An artwork’s capacity to resonate in the minds of an audience is very much contingent on its ‘poetic’ presence. Hovering just beyond the immediately understood or directly knowable, this shadow-breath on our minds invests the poetic with its resonating power.   Peter Kennedy

Peter Kennedy has been acknowledged as an exceptional, influential experimenter of art forms and content since early 1970: his Gallery A solo exhibition was the first to present neon works in Australia. At the same time he was co-founding the artist-run Inhibodress Gallery (late 1970 to late 1972) where his experimentation with diverse media produced some of the earliest exhibitions in Australia of works using sound, video, film, performance and conceptualism as primary expressive elements that have continued to move through his practice over the years. By the late 1970s Kennedy had added photography, drawing and sculpture, and later, architectural interventions.  Instigating significant dematerialised art exchange exhibitions at Inhibodress marked Kennedy’s entry into international artist networks across Europe, the US and Latin America.

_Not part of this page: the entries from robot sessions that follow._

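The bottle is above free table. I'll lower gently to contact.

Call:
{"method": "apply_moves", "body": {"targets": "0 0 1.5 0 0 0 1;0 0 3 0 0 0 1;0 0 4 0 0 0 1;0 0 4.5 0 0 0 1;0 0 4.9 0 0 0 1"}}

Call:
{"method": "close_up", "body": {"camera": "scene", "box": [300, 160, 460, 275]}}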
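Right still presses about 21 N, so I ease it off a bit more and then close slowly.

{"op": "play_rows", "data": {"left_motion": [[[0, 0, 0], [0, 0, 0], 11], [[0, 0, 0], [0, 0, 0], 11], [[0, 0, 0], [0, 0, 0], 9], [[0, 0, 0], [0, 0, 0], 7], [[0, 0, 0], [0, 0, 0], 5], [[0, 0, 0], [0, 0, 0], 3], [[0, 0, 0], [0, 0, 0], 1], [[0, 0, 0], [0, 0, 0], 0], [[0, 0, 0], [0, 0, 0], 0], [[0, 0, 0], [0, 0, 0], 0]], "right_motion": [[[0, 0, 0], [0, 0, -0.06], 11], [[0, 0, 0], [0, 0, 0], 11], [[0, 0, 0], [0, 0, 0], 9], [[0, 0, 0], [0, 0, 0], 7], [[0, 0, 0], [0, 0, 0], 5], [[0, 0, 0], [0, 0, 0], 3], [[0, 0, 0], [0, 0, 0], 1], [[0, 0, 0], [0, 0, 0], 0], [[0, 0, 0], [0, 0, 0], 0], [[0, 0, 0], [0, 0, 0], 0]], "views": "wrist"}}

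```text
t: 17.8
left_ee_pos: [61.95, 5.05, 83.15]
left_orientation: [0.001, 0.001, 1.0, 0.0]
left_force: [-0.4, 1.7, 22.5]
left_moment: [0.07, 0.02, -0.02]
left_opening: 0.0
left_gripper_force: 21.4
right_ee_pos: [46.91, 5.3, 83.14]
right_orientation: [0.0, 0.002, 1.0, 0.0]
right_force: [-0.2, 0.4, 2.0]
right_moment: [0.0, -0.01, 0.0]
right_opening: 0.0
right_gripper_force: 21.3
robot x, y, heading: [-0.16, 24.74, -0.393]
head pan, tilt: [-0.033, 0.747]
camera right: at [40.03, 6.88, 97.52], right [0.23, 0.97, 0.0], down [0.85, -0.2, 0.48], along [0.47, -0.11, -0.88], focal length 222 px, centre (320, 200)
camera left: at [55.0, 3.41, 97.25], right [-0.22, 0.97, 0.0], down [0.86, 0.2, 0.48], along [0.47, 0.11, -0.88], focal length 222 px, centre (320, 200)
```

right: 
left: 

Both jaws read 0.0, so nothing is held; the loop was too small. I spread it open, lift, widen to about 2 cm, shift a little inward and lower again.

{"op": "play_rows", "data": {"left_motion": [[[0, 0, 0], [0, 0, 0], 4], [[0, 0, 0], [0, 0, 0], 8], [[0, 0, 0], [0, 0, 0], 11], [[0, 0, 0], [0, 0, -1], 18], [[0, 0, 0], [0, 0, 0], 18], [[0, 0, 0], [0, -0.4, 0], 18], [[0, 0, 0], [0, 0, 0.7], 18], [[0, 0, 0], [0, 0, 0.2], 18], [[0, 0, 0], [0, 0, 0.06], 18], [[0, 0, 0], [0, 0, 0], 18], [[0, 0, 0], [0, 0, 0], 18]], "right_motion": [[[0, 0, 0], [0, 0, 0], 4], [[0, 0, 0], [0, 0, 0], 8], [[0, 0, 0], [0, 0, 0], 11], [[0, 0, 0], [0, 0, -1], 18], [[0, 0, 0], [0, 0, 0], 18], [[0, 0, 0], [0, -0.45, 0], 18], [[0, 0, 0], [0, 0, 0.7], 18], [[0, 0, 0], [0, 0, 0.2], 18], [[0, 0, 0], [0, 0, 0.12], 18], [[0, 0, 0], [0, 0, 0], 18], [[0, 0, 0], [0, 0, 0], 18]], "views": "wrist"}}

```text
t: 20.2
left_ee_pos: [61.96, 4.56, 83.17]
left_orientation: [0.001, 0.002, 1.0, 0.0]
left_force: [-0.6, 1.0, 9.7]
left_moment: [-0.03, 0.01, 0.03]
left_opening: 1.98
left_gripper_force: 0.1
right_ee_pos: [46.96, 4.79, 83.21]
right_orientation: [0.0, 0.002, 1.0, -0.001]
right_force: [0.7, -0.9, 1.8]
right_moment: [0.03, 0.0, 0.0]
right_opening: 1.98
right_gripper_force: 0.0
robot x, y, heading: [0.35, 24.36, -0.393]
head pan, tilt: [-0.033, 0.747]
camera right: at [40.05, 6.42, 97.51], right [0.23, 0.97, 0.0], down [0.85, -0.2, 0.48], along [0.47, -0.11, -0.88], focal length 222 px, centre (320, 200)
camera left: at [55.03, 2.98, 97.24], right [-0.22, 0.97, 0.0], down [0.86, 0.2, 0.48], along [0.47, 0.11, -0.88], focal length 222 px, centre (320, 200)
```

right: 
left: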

In his current project-driven art-making – both commissioned and self- initiated – he takes on personal trajectories and socio-political concerns – often set against large-scale narratives from history or geography. Alternatively, he writes quirky, personal stories. These are essentially text-based works – the stories entering into an expressive synthesis when combined with moving or still visual imagery (video and photography).

Kennedy is rightly regarded as one of the most significant artists of his generation. He has been an innovator for five decades, from early experimentation through to art which reflects deeply on the most profound issues of the time.

Kennedy’s work has been collected by numerous museums –  including,  in Australia,  the National Gallery of Australia, the National Gallery of Victoria and the Art Gallery of NSW; and elsewhere the Centre Georges Pompidou, the Tate Gallery, ICA London, and  the National Gallery of Canada. Major surveys of Peter Kennedy’s art have been held at the Ian Potter Museum of Art, University of Melbourne (2002), and Brisbane’s Institute of Modern Art (2011). Kennedy lives in Melbourne, Australia.